The Replacements – Bastards of Young
There’s a reason this song has been covered by every Alter Native band to ever sprout from Midwestern dirt. It’s undeniably an anthem of the post-high school/now what the hell am I going to do crowd? It captures the spirit of youth movement early 80’s flyover country—prospects grim with Reagan in the White House. Russia and the U.S. dancing the Mutual Destruction at the YMCA. And who gives a shit about the long haired rocker kids? Let’s get drunk and hope when we wake up the radiation is strong enough to kill us all. No. That’s not right. It’s bigger than that and less theatrical. It’s a straight ahead riff. It’s an earnest search for making sense of youth and the future. That’s rock n’ roll, but delivered with so much weight that when Westerberg finally gets around to delivering the last verse, mixed in with the instrumentation, it breaks your damn heart.
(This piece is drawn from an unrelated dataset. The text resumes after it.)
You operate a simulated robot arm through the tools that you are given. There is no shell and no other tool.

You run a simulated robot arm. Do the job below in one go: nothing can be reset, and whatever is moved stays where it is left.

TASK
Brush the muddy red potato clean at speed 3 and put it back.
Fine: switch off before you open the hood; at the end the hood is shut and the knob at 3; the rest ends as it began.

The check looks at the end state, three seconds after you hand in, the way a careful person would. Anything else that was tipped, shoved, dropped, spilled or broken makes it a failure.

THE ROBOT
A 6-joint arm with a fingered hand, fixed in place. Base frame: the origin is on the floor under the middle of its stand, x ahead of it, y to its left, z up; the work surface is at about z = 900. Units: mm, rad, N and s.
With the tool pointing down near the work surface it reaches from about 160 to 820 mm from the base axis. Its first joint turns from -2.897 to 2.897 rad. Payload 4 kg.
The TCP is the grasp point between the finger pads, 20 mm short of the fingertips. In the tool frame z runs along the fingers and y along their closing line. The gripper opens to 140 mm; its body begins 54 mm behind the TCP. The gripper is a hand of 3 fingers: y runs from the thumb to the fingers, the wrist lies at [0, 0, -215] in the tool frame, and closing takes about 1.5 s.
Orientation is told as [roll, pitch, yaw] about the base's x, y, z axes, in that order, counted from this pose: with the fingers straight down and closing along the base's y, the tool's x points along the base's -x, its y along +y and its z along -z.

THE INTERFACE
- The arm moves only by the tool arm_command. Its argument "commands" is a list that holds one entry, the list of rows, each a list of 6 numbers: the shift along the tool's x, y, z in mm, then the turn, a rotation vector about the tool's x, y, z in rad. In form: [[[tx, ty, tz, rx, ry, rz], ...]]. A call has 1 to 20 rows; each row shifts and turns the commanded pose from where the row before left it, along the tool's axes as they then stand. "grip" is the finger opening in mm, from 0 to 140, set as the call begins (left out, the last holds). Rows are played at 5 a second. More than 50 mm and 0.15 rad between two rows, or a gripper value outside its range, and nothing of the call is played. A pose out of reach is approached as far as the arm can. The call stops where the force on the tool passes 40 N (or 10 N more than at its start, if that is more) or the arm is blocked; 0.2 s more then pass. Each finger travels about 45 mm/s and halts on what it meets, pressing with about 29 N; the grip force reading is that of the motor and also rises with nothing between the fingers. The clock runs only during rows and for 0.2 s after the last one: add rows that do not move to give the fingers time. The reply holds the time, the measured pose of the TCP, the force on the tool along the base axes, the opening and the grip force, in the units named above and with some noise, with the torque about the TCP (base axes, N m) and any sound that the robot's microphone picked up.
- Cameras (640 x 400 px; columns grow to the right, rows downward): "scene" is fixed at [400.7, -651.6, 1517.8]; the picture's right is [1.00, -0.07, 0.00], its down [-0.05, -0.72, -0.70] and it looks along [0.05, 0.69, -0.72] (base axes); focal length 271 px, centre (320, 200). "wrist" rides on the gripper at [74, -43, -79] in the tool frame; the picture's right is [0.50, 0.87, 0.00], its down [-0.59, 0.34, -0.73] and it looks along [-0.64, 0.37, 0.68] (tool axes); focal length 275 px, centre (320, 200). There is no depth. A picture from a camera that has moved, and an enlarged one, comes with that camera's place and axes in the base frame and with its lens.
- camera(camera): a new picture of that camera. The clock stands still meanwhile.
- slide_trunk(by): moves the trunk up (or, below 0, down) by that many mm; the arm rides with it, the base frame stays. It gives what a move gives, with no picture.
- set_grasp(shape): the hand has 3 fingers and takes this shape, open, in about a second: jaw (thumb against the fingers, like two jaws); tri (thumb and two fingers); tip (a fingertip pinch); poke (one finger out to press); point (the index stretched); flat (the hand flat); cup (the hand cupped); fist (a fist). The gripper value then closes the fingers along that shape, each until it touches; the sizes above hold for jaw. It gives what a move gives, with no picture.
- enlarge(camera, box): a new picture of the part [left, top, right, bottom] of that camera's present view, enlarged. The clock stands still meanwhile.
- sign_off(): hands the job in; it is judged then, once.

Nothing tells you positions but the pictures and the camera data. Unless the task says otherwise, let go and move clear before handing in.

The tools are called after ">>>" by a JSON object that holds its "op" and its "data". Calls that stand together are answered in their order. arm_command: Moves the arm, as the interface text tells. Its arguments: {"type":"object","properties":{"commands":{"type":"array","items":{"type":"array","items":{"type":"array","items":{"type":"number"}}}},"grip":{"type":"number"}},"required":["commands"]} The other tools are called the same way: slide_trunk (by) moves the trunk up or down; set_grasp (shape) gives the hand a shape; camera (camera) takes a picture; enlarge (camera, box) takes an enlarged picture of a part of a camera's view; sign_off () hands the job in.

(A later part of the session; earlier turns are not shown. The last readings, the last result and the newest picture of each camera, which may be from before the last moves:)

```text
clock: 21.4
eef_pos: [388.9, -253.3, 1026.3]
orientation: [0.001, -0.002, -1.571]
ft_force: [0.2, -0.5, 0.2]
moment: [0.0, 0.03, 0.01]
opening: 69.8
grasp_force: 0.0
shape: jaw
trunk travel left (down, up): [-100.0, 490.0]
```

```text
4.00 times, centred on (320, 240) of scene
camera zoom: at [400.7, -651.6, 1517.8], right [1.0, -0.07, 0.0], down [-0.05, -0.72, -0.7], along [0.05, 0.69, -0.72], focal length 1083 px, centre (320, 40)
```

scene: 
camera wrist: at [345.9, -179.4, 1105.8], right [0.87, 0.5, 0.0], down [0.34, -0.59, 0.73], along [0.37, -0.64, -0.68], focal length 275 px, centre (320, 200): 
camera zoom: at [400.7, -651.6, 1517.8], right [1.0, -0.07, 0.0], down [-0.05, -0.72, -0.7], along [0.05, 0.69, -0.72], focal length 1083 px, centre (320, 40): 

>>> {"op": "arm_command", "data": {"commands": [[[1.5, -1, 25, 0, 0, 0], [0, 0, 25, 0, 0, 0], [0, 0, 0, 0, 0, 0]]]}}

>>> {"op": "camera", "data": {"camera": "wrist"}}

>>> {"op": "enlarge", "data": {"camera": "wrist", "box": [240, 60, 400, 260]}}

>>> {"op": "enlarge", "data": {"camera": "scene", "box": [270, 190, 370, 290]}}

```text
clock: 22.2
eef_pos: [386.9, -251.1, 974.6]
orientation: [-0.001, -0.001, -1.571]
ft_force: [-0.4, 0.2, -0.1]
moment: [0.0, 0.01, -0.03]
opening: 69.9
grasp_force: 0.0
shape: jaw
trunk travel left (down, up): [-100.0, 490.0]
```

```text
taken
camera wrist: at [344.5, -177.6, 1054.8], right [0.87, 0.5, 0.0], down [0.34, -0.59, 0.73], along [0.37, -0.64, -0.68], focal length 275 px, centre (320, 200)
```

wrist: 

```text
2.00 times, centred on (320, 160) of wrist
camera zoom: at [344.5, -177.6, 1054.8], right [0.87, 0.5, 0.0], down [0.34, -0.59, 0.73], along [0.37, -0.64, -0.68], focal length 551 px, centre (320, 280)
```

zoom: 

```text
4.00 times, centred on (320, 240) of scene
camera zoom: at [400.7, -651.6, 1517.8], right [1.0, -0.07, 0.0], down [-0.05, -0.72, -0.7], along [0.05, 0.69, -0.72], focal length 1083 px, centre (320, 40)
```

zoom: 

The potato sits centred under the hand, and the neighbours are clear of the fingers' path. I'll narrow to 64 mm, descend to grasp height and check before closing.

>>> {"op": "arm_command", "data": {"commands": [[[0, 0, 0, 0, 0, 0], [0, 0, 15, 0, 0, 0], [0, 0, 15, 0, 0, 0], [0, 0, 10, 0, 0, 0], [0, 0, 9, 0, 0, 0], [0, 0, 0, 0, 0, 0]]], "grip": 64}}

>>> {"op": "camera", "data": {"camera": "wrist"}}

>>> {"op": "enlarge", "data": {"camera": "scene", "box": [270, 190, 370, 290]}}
The ones who love us best are the ones we’ll lay to rest
And visit their graves on holidays at best
The ones who love us least are the ones we’ll die to please
If it’s any consolation, I don’t begin to understand them
We are the sons of no one, bastards of young
Rolling Stones – Gimme Shelter
The fact that this song still holds is as haunting as it is, forty years after its release is a testament to just how damn spooky it is. The beginning sets the tone, captures the uncertainty of the time when it was written. Sparse instrumentation from unusual culprits add to the song’s exotic feel. Whatever Keith Richards was on must have made him feel like it was the end of the world. The lyrics are vague and creepy enough as done by Jagger. But when the woman in the back of the studio starts screaming about rape and murder and makes it all sound like it’s right around the corner, it’s enough to send chills up your spine. It’s the ability to create such a primitive emotional response that truly makes this song what it is—a parallel to rock n’ roll as a whole. In the years that have passed since Gimme Shelter was recorded we’ve seen Alice Cooper, three incarnations (at least) of Ozzy, Marilyn Manson, and a host of lesser known people who have, on some level, played the crazy card. Our senses should be dulled, but this song still hits the same nerve raw.
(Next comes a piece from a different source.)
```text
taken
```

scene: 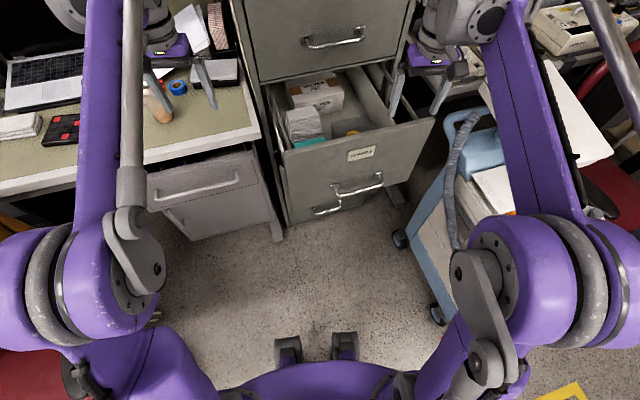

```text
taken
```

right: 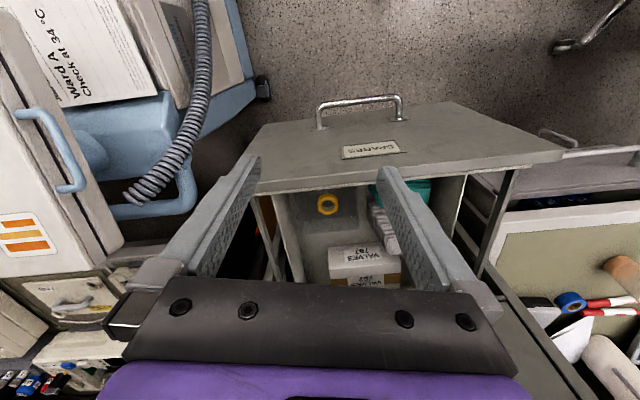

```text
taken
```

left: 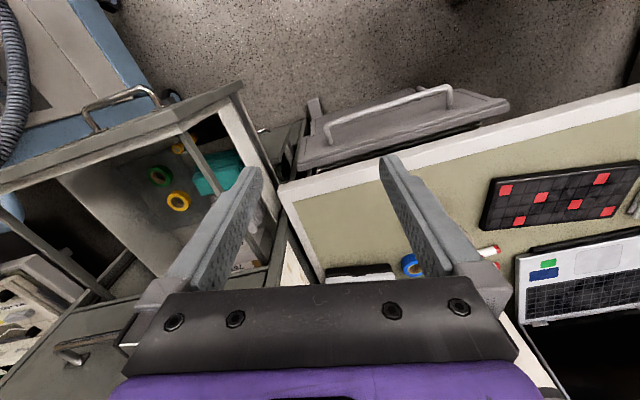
Social Distortion – Ball and Chain
This song could have been written in 1958, 1988, or 2008. That makes it timeless as far as this list goes and it’s not only because of the rockabilly roots, it’s because Mike Ness captures it all—the self-destruction with guarded optimism, the unobtainable girl, the fight to keep getting up even when the odds are long. There’s a big, catchy sing-a-long chorus, a few false stops, and this driving rhythm section. A knock against Social Distortion is that all of their songs follow a predictable formula, and there may be a little truth to that. But where I think people fail to give the band their proper respect is that they’ve been able to successfully blend rock, country, rockabilly, punk and put down an original stamp on the world. Ball and Chain is a standout selection from the catalog especially the live version from the Live at the Roxy album because Ness is in full rock n’ roll showman mode, working the song and the crowd for everything they’re worth.
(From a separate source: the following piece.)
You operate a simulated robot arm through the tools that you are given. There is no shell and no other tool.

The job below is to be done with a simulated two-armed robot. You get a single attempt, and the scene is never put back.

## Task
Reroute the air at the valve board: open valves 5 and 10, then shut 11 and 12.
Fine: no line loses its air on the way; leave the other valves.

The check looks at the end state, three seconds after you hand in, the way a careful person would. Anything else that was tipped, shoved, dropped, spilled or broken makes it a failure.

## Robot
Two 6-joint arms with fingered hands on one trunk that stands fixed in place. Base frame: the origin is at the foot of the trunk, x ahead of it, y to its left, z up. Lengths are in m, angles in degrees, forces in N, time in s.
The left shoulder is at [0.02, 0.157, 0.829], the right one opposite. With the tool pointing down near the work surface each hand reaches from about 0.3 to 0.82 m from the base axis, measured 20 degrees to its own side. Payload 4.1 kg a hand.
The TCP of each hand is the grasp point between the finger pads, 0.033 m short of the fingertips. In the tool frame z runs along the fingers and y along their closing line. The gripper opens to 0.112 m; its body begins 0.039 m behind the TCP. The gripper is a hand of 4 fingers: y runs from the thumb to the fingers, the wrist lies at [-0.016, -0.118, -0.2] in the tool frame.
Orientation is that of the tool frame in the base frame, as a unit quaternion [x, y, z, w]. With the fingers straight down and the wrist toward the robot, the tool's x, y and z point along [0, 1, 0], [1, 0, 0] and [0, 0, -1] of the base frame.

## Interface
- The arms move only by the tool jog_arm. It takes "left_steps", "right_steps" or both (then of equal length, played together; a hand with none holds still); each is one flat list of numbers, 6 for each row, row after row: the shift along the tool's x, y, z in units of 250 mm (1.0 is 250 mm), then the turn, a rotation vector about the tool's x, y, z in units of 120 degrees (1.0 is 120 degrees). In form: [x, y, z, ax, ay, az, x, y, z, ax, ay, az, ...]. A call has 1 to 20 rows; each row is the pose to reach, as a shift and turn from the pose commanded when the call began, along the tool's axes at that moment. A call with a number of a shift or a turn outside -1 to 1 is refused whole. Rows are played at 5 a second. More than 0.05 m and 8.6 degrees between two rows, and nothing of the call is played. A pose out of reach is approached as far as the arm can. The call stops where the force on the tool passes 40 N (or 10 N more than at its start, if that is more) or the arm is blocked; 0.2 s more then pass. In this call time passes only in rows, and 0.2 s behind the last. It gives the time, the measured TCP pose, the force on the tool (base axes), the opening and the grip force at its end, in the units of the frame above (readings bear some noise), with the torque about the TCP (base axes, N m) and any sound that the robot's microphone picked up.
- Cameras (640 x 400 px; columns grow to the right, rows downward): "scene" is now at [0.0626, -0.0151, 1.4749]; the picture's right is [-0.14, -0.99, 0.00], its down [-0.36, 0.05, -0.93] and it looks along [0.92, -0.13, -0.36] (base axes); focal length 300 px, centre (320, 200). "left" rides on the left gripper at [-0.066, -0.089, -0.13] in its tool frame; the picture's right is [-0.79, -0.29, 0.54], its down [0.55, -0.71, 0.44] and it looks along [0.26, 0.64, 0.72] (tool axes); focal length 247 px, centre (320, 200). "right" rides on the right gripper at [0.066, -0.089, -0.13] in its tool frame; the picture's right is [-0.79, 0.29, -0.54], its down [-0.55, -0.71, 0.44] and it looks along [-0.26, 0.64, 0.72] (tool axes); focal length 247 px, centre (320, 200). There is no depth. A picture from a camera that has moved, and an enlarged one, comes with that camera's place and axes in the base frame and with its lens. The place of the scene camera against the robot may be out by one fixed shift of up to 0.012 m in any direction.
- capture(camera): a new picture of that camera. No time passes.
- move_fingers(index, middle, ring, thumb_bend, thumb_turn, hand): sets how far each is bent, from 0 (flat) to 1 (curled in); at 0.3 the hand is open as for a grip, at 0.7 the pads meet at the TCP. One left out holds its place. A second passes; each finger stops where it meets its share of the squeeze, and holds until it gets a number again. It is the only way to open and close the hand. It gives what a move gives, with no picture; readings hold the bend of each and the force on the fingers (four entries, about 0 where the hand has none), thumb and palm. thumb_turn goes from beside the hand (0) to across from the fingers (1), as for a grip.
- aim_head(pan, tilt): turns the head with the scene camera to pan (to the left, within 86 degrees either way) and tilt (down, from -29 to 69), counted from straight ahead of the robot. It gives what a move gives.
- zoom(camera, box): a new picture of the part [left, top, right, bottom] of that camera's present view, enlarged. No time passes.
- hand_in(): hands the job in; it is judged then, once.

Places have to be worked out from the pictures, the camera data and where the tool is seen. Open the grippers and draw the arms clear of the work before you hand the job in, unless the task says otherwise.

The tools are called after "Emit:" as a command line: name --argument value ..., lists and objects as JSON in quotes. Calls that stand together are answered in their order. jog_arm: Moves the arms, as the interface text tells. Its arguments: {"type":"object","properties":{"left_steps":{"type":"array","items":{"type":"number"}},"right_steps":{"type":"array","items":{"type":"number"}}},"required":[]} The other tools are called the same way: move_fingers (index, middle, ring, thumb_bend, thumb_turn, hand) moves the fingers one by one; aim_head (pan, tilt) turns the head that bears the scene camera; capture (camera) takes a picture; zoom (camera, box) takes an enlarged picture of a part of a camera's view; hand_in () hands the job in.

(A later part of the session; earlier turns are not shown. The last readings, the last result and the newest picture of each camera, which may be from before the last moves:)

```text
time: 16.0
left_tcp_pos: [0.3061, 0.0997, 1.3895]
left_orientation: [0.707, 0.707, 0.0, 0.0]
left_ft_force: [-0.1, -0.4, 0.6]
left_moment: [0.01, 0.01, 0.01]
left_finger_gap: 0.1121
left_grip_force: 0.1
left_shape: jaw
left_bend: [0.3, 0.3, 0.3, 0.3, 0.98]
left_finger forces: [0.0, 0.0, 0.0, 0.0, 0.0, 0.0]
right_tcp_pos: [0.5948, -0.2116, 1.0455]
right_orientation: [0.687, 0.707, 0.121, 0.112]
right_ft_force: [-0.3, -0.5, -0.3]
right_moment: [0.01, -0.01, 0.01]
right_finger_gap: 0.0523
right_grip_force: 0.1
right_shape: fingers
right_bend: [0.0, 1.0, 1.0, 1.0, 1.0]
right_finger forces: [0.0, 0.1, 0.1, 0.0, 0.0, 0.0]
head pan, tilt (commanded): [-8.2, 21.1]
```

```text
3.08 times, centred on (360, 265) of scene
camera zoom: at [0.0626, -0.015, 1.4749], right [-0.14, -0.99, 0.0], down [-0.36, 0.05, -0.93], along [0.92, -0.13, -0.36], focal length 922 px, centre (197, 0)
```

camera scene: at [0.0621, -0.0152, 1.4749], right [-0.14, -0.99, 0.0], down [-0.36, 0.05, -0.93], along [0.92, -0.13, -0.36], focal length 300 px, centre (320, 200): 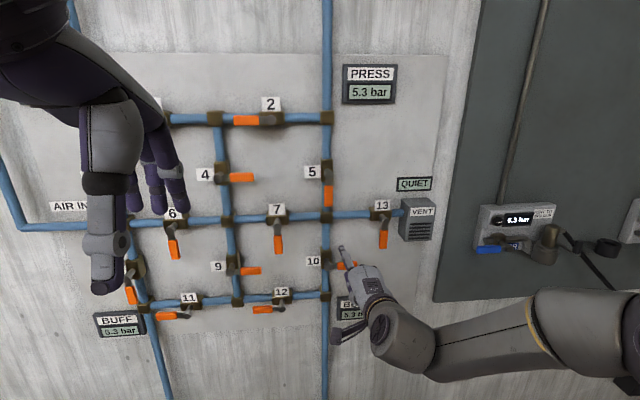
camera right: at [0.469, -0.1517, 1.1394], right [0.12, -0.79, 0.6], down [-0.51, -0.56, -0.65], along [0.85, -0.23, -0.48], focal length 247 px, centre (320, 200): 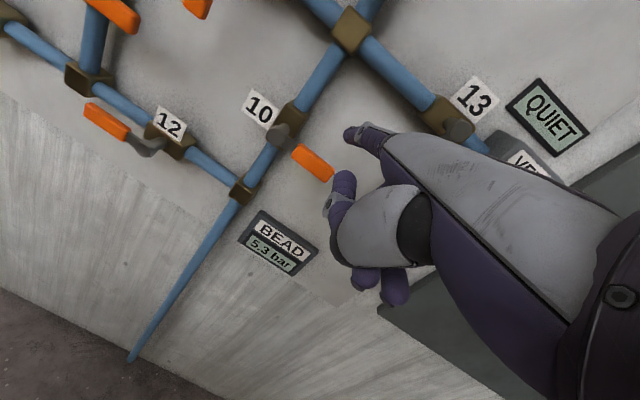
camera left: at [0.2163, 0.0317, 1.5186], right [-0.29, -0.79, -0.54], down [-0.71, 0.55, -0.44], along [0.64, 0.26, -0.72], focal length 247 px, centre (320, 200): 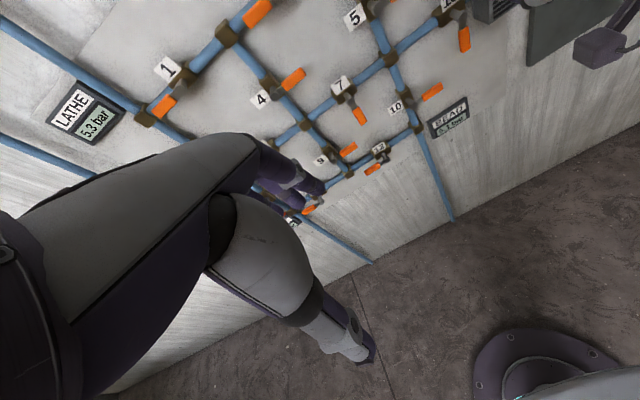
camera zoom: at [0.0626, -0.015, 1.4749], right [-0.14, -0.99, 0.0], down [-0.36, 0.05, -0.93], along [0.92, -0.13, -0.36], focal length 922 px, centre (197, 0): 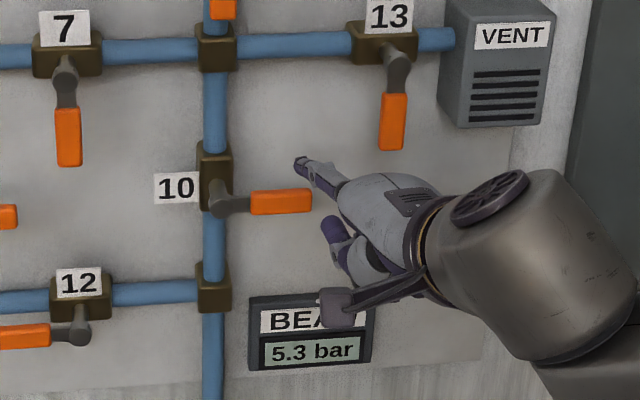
Thin Lizzy – The Boys are Back in Town
Phil Lynott was an Irish poet who just happened to front a big ass rock n’ roll band. Thin Lizzy influenced a lot of bands that influenced a lot of bands that influenced a lot of bands that are playing today. I think they’re a little more anonymous than they should be, but a song like The Boys holds up. Lyrically, Lynott borrows from standard threads—namely the blue collar release of Friday nights spent going back and forth between fighting, fucking, and drinking your body weight in beer while the jukebox blares something else that rocks. But Lynott writes and sings about it in a style all his own, giving his own spin to a tried favorite. The other thing about this song is that the riff is SOOOO big. It’s a larger than life wall of amps and strings, capably driven by Lynott’s bass line. It’s a song filled with trouble and regret, but somehow maintaining its fun heart. Unfortunately, Lynott lived the gimmick and would ultimately die from complications due to years of substance abuse.
The Who – Baba O’ Riley
The foundation for Baba O’ Riley (aka “that song from American Beauty”) comes in the form of the ultra fast keyboard loop. It’s my brain. It’s your brain. It’s the frenetic, unfulfilling pace of 9-5. It’s a shaky relationship. It’s the uncertainty of what comes next. All computing at one hundred miles an hour. Right when you’re brain starts preparing for Operation Shutdown this big piano line—simple and resonant—starts in followed by the hard hitting drums of one of rock n’ roll’s certifiably craziest bastards, Keith Moon. The layers take hold in time for Townsend’s power chords to give a glimpse of what could be possible even in the face of impending doom. So much loaded language follows. Teenage Wasteland. I Don’t Need To Be Forgiven. This is all about standing up to the bring me downs and kicking your way out of the shackles that have kept you living scared of consequence and the promise of futures never delivered.